═══ Data supplied

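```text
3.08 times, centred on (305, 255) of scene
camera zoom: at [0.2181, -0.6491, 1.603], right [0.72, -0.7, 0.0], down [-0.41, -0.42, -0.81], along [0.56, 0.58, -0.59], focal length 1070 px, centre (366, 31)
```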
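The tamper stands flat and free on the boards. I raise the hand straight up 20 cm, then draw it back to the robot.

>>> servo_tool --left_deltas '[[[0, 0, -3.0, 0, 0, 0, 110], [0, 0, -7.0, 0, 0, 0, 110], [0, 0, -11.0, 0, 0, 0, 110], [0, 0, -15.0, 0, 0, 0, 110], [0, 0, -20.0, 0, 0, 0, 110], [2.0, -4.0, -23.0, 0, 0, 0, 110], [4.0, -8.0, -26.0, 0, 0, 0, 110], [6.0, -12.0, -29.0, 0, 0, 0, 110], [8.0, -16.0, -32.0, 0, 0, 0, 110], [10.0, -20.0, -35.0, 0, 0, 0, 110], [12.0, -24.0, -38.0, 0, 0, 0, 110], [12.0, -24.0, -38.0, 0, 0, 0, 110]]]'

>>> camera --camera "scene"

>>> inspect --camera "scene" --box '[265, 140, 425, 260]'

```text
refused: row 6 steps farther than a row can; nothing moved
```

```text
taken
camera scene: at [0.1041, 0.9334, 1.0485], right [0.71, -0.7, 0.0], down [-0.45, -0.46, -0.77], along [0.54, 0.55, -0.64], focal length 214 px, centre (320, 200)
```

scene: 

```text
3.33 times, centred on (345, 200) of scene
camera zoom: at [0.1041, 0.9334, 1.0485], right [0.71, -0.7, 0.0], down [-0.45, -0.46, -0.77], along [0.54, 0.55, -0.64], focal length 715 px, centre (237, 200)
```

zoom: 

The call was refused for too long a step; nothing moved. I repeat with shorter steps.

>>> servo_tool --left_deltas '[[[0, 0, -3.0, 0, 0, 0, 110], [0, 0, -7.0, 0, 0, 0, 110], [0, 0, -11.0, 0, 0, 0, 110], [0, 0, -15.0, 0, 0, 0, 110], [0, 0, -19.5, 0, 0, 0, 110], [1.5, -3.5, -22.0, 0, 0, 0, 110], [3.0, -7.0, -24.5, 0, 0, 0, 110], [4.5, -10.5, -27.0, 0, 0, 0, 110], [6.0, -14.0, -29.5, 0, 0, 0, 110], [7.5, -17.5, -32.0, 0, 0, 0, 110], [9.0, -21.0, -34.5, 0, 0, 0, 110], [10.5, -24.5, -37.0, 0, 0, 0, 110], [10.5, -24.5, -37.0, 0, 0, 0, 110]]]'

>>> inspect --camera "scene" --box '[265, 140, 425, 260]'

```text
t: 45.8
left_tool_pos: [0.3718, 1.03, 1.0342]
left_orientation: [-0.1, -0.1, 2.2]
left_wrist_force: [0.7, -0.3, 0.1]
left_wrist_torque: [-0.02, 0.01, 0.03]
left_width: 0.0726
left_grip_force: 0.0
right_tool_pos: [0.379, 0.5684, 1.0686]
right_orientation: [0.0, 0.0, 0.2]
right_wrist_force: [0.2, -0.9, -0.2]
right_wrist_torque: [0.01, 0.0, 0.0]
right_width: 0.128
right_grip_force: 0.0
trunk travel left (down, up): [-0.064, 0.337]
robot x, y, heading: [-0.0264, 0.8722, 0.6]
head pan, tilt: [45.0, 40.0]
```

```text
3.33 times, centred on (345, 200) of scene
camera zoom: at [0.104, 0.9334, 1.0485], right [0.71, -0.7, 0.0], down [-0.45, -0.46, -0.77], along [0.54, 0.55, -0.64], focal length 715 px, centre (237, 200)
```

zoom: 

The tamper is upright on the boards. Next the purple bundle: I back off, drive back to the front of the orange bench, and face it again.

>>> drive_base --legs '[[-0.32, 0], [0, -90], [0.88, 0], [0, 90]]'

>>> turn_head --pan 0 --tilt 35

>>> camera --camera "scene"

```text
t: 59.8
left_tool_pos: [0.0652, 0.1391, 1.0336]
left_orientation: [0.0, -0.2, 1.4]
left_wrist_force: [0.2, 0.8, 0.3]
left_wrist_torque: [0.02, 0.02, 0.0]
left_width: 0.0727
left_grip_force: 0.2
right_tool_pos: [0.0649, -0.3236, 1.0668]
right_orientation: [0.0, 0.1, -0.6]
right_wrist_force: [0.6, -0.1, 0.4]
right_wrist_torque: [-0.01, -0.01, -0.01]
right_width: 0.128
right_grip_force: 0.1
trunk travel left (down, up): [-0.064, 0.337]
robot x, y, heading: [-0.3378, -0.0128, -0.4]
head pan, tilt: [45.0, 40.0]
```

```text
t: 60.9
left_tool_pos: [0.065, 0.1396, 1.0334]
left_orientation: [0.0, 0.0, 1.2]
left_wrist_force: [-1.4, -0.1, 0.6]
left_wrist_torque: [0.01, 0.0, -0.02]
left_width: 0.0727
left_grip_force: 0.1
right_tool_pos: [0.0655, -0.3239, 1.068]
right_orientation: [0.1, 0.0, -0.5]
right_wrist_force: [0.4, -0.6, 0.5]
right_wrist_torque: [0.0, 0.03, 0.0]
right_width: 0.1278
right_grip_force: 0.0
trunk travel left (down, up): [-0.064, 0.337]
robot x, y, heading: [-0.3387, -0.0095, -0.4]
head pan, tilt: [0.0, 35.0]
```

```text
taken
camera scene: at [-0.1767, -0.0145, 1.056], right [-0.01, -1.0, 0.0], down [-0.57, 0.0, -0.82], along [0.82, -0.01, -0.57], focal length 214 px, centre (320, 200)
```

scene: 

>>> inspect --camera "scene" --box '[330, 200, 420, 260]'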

══════

* **Work required**
Reproduce each record exactly as it appears. Return a JSON list in which every string is one line; blank lines are skipped.

* **Finished task**
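[
  "```text",
  "3.08 times, centred on (305, 255) of scene",
  "camera zoom: at [0.2181, -0.6491, 1.603], right [0.72, -0.7, 0.0], down [-0.41, -0.42, -0.81], along [0.56, 0.58, -0.59], focal length 1070 px, centre (366, 31)",
  "```",
  "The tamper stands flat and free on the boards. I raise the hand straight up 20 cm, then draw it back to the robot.",
  ">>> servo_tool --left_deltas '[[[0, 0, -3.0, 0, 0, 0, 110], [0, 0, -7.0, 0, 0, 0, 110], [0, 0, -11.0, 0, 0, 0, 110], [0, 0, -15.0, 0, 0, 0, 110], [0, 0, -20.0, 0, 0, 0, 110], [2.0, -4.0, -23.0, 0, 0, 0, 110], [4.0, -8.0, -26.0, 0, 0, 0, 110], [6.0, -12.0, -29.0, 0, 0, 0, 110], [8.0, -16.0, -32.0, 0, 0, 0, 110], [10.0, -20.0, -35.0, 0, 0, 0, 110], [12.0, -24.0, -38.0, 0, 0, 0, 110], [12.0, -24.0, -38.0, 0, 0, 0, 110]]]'",
  ">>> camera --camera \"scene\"",
  ">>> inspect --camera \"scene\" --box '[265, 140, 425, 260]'",
  "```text",
  "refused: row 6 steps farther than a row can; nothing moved",
  "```",
  "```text",
  "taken",
  "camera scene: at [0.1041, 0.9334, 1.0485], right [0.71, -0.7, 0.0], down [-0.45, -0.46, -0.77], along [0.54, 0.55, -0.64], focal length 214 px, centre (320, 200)",
  "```",
  "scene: ",
  "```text",
  "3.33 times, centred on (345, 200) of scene",
  "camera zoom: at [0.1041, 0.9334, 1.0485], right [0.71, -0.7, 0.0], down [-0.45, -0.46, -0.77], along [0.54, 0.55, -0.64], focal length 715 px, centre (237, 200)",
  "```",
  "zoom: ",
  "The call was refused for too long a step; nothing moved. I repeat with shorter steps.",
  ">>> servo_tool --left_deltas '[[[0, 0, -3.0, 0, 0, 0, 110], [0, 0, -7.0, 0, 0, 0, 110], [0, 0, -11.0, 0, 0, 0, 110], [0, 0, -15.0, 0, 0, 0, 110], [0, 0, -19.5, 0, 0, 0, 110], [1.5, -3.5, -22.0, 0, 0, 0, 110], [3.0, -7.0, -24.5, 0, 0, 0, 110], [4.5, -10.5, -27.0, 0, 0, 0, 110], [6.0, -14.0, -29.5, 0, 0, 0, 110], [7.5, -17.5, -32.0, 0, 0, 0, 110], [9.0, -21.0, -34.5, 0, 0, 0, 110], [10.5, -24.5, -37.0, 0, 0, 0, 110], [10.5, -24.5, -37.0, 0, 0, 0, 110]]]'",
  ">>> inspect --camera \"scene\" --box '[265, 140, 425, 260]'",
  "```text",
  "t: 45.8",
  "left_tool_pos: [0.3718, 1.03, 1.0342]",
  "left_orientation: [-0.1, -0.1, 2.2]",
  "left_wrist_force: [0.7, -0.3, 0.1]",
  "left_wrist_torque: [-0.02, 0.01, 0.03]",
  "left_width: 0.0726",
  "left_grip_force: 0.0",
  "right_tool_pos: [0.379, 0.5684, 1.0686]",
  "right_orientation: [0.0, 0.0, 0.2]",
  "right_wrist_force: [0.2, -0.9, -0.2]",
  "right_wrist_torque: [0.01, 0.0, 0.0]",
  "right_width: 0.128",
  "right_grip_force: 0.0",
  "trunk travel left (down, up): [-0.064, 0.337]",
  "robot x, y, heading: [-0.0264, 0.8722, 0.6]",
  "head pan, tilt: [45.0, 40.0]",
  "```",
  "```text",
  "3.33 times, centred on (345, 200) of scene",
  "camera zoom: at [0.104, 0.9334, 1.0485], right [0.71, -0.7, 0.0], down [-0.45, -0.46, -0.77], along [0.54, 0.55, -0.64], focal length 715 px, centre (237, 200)",
  "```",
  "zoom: ",
  "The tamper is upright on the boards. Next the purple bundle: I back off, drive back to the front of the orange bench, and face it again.",
  ">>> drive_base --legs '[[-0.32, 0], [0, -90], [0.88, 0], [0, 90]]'",
  ">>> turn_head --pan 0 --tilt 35",
  ">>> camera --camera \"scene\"",
  "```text",
  "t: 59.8",
  "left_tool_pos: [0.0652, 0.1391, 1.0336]",
  "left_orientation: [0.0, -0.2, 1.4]",
  "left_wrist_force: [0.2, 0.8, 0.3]",
  "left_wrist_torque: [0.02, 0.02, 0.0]",
  "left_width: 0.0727",
  "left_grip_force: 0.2",
  "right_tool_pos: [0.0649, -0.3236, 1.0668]",
  "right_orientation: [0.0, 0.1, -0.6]",
  "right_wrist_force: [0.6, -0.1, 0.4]",
  "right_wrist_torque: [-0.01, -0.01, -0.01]",
  "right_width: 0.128",
  "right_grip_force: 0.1",
  "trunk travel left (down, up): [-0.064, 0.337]",
  "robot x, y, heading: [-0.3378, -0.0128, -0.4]",
  "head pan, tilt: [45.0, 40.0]",
  "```",
  "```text",
  "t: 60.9",
  "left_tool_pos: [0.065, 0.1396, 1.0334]",
  "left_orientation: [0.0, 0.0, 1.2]",
  "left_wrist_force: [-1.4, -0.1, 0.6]",
  "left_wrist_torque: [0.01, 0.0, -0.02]",
  "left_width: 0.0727",
  "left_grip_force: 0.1",
  "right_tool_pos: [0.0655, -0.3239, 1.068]",
  "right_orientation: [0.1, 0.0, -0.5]",
  "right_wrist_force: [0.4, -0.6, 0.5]",
  "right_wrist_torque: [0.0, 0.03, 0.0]",
  "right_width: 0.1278",
  "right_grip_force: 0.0",
  "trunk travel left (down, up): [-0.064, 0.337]",
  "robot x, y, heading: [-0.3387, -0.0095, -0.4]",
  "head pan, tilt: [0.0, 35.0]",
  "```",
  "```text",
  "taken",
  "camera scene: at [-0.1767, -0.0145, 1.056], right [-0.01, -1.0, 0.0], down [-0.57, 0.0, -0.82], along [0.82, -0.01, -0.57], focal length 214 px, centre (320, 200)",
  "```",
  "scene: ",
  ">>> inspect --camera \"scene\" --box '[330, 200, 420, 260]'"
]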